導入事例 / 情報通信

2025
KDDI 株式会社

KDDI、基幹システムを疎結合化するモダンアーキテクチャに刷新。Oracle Database の Amazon Aurora 移行で運用コストを半減し、共創ビジネス創出を加速

2 倍

データベースの最大処理能力(4,000tps → 8,000tps)

20 分

一部のバッチ処理時間を 1 時間から 20 分に短縮

約 50%

データベース費用の削減

概要

5G 通信を軸とした事業戦略で業界特化の新サービス創出を目指し、データ基盤の刷新を進める KDDI 株式会社。密結合のフロントシステムと基幹システムを刷新し、アマゾン ウェブ サービス(AWS)に横断的なデータ照会基盤としてデカップリング層『JOINT』を構築することで柔軟性とスケーラビリティを向上しました。さらにOracle Database の Amazon Aurora 移行で運用コストを半減し、マルチリージョン化で「止まらない API」の実現を目指しています。

KDDI 株式会社

ビジネスの課題 | 業界特化サービス拡大に向けた高品質データ連携基盤の整備

KDDI は、中期経営計画『サテライトグロース戦略』のもと、5G 通信を軸に AI やデータ活用を通じて DX、金融、エネルギー事業の成長を目指しています。また、LX(Life Transformation)としてモビリティ、メタバース、宇宙分野などの事業拡大に向け展開するビジネスプラットフォーム『WAKONX(ワコンクロス)』は同社の顧客基盤や AI、クラウド、大規模計算基盤、ネットワークなどを活用し、モビリティや物流、倉庫といった業界特化型ソリューションをパートナー企業と共創して、新たな価値を提供します。

従来、同社のフロントシステムと基幹システムは密結合で、データ照会の柔軟性に課題がありました。そこで他社との協業や新サービス展開を促進するため両システム間に「デカップリング層」を設け、リアルタイム性や高頻度アクセスが必要なデータの横断的/効率的な活用に乗り出しました。AWS 環境に構築したデカップリング層では、携帯や固定回線契約、金融サービスなど異なる性質のサービスを統合するデータ照会基盤『JOINT』が重要な役割を果たしています。

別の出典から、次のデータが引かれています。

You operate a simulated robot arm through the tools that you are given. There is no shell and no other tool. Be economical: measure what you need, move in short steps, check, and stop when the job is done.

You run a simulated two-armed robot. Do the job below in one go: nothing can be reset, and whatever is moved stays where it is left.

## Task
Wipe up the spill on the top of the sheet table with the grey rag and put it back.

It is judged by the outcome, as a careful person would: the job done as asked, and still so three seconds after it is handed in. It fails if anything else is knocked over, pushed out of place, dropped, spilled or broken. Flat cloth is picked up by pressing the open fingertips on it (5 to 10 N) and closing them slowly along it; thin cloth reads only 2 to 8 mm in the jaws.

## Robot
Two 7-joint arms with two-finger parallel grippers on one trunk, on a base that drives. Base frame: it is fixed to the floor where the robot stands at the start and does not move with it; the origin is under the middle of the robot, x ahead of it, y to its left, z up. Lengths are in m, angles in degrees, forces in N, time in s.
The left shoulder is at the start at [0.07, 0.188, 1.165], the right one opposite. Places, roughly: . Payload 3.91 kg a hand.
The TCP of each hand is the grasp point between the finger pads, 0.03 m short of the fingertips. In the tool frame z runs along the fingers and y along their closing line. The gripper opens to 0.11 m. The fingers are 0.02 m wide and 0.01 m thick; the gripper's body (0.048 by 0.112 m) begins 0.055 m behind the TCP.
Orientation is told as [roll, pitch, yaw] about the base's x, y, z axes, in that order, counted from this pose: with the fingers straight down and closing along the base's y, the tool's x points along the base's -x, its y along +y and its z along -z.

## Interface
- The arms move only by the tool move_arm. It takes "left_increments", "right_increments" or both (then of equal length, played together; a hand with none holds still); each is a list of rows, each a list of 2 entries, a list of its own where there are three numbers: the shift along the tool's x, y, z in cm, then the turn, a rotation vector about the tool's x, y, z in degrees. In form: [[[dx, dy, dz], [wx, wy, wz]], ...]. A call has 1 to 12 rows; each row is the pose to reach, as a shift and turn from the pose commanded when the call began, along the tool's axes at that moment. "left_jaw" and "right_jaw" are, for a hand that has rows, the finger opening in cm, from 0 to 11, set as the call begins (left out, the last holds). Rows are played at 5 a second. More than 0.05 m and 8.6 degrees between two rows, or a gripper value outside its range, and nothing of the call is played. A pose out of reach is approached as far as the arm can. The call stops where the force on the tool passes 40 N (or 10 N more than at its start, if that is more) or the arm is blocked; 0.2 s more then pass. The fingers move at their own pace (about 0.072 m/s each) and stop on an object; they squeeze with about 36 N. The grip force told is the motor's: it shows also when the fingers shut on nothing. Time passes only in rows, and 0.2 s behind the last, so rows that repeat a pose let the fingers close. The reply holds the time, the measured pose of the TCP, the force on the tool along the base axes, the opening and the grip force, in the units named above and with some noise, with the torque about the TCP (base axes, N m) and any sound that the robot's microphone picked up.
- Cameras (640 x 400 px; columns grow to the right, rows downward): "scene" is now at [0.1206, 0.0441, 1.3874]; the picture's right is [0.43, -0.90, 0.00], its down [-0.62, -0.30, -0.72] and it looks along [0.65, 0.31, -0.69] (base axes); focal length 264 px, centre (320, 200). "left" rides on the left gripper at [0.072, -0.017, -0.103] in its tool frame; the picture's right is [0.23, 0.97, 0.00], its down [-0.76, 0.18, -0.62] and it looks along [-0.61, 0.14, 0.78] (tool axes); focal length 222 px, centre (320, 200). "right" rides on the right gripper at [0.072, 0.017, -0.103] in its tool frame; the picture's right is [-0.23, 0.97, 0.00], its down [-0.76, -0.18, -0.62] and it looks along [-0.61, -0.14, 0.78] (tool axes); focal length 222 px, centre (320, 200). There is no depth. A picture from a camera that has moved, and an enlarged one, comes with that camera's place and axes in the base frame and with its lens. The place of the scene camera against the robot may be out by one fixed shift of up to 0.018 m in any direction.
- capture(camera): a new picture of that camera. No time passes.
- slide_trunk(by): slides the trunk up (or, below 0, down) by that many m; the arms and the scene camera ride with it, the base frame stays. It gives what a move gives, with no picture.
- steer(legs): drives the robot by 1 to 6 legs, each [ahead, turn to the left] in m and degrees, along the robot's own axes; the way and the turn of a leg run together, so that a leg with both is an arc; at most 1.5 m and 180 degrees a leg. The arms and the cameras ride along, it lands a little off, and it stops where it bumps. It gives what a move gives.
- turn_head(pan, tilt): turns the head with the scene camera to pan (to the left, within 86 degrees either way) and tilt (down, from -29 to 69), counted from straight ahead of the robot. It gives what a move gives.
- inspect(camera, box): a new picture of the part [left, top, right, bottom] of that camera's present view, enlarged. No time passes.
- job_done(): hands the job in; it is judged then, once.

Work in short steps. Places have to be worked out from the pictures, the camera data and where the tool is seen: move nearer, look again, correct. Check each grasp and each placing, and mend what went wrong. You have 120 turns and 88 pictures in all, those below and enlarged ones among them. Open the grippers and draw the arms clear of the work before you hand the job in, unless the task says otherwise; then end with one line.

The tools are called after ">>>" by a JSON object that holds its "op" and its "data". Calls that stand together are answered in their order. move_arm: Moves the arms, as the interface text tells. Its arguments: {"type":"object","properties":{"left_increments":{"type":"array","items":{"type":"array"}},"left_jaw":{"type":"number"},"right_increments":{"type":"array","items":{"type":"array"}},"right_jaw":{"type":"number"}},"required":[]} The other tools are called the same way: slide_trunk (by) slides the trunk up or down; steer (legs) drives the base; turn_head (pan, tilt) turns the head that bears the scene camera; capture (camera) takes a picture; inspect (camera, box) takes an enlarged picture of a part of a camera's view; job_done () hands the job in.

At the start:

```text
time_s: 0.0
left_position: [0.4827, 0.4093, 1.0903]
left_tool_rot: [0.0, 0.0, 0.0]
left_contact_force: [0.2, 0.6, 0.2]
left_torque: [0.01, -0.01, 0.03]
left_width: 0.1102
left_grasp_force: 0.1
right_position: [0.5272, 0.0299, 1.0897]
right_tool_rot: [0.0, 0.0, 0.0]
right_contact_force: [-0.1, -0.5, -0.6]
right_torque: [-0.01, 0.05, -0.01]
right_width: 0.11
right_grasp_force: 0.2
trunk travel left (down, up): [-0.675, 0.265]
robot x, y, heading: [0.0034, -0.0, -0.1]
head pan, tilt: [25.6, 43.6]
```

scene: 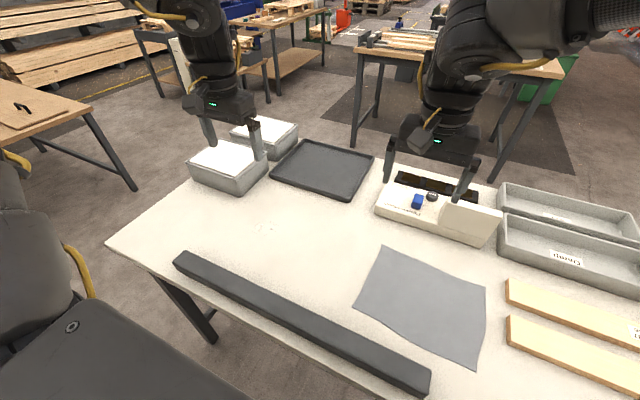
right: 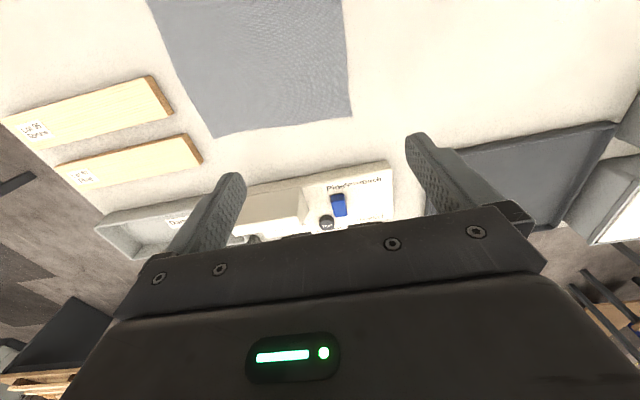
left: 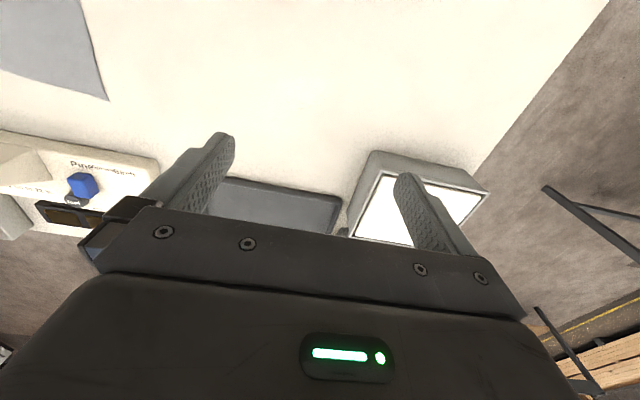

「KDDI が業界で初めて導入した、モバイルの契約と固定回線の契約を組み合わせた割引プラン『スマートバリュー』を実現したのが JOINT の原型です。現在は、JOINT のデータを活用して金融サービスを組み込んだ『マネ活プラン』や、英会話教室など異業種のサービスと連携した割引プランが生まれています。JOINT では AWS 環境で Oracle Database を運用していましたが、今後の事業成長を考え、Amazon Aurora PostgreSQL に移行して運用コスト最適化とサービス品質向上を図ることにしました」と、KDDI 先端技術統括本部 先端プラットフォーム開発本部 コミュニケーションプラットフォーム部 部長の鎌田宣昭氏は語ります。

JOINT は Amazon Elastic Compute Cloud(Amazon EC2)上に展開した Oracle Database を冗長構成で運用していましたが、コスト削減と今後の WAKONX の拡大や災害復旧対応に向けてマネージドサービスへの移行を検討しました。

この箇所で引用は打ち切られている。